You’ve hopefully had several conversations about sex and have discussed why it’s important to have protected sex with both your son and daughter. Now it’s time to discuss consent.
Teens should not feel pressured to do something they’re not yet ready for. Just because they say, ‘yes’ to one thing does not mean that they have to say ‘yes’ to everything.
Educate them on the age of consent in your state.
They must know that they’re allowed to start slow and should stop if they or their partner are not ready to go any further.
This doesn’t mean that they don’t like spending time with them anymore. They’re just not ready to move forward yet.
They need to understand that they have their whole life ahead of them, and taking things slowly is the best way to get to know your partner.

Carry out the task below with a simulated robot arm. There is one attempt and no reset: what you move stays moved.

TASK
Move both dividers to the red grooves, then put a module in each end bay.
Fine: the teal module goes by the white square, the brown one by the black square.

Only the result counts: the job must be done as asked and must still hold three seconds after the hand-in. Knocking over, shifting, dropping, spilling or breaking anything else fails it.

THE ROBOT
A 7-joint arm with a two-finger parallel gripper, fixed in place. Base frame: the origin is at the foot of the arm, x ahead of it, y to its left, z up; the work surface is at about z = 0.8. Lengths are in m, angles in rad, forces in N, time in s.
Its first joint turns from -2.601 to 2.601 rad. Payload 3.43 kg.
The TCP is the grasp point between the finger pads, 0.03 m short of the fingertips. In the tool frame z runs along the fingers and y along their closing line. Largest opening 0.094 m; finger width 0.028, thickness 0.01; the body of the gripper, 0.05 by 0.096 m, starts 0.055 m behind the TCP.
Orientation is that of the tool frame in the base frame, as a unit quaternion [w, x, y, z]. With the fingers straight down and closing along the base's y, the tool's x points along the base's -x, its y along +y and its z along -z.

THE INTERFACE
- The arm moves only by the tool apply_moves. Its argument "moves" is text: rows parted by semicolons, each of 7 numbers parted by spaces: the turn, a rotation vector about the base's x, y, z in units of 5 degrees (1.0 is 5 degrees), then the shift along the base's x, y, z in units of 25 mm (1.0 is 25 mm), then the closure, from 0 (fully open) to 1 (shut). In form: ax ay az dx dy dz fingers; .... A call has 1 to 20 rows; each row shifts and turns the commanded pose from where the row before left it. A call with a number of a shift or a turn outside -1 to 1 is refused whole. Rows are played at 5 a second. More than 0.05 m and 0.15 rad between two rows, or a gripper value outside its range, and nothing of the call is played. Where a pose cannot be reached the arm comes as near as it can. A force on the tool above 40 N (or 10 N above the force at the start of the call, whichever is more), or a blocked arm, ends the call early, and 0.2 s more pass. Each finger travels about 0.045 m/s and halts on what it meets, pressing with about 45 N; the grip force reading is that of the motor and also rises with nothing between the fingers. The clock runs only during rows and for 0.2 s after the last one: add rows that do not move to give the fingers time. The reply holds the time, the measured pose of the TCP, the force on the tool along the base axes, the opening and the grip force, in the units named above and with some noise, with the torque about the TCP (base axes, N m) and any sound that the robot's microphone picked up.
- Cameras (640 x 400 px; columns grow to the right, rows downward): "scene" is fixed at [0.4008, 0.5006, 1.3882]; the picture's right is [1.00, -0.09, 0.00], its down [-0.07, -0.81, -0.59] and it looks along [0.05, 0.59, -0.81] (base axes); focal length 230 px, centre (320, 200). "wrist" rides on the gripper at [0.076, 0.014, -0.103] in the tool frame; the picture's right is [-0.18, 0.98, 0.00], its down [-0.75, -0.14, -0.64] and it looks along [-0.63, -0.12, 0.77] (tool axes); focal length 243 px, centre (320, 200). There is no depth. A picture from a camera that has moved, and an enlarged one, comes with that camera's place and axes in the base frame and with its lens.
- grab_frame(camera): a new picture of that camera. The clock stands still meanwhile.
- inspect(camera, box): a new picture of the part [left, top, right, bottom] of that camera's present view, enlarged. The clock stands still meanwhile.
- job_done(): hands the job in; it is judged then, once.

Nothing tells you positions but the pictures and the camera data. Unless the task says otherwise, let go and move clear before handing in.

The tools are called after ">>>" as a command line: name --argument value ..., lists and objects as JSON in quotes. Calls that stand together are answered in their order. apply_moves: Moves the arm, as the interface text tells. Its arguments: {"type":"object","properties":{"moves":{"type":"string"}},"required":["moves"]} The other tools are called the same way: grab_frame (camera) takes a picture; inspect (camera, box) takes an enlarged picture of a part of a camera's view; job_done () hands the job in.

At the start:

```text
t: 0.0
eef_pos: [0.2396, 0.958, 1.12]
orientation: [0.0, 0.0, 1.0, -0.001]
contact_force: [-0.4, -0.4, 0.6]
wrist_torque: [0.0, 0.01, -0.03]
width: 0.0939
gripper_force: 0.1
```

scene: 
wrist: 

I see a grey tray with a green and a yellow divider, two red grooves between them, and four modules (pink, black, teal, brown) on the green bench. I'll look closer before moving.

If your teenager wants to wait for marriage, that’s awesome. They should be allowed to take things as far as they feel comfortable and be honest that it’s not going to go any further.
If their partner isn’t happy with that, then, unfortunately, they’re not the right partner for them.
Help them recognize manipulative language. If someone says, “If you loved me, you’d do this,” or “We did this before, so why won’t’ you do it now?, then they don’t have your best interest at heart.
One final note is to let them know that just because they might have tried something once, this does not mean they have to do that again. This goes for sex, drugs, alcohol, anything really.
Your teen might have tried something and then realized that they were not ready for it or never want to do that again.
They should also be told that consent is ongoing. You’re allowed to say ‘no’ even if you have tried something in the past.
As with all parenting, the best way to have a close, open and honest relationship with your children is through communication.
Having many short meaningful conversations with them lets them know that you’re aware of what’s going on in their lives. It shows you care and makes it easier for them to come to you with questions or concerns.
Creating an open line of communication, which can involve uncomfortable but important conversations, is key when your teenager becomes more social.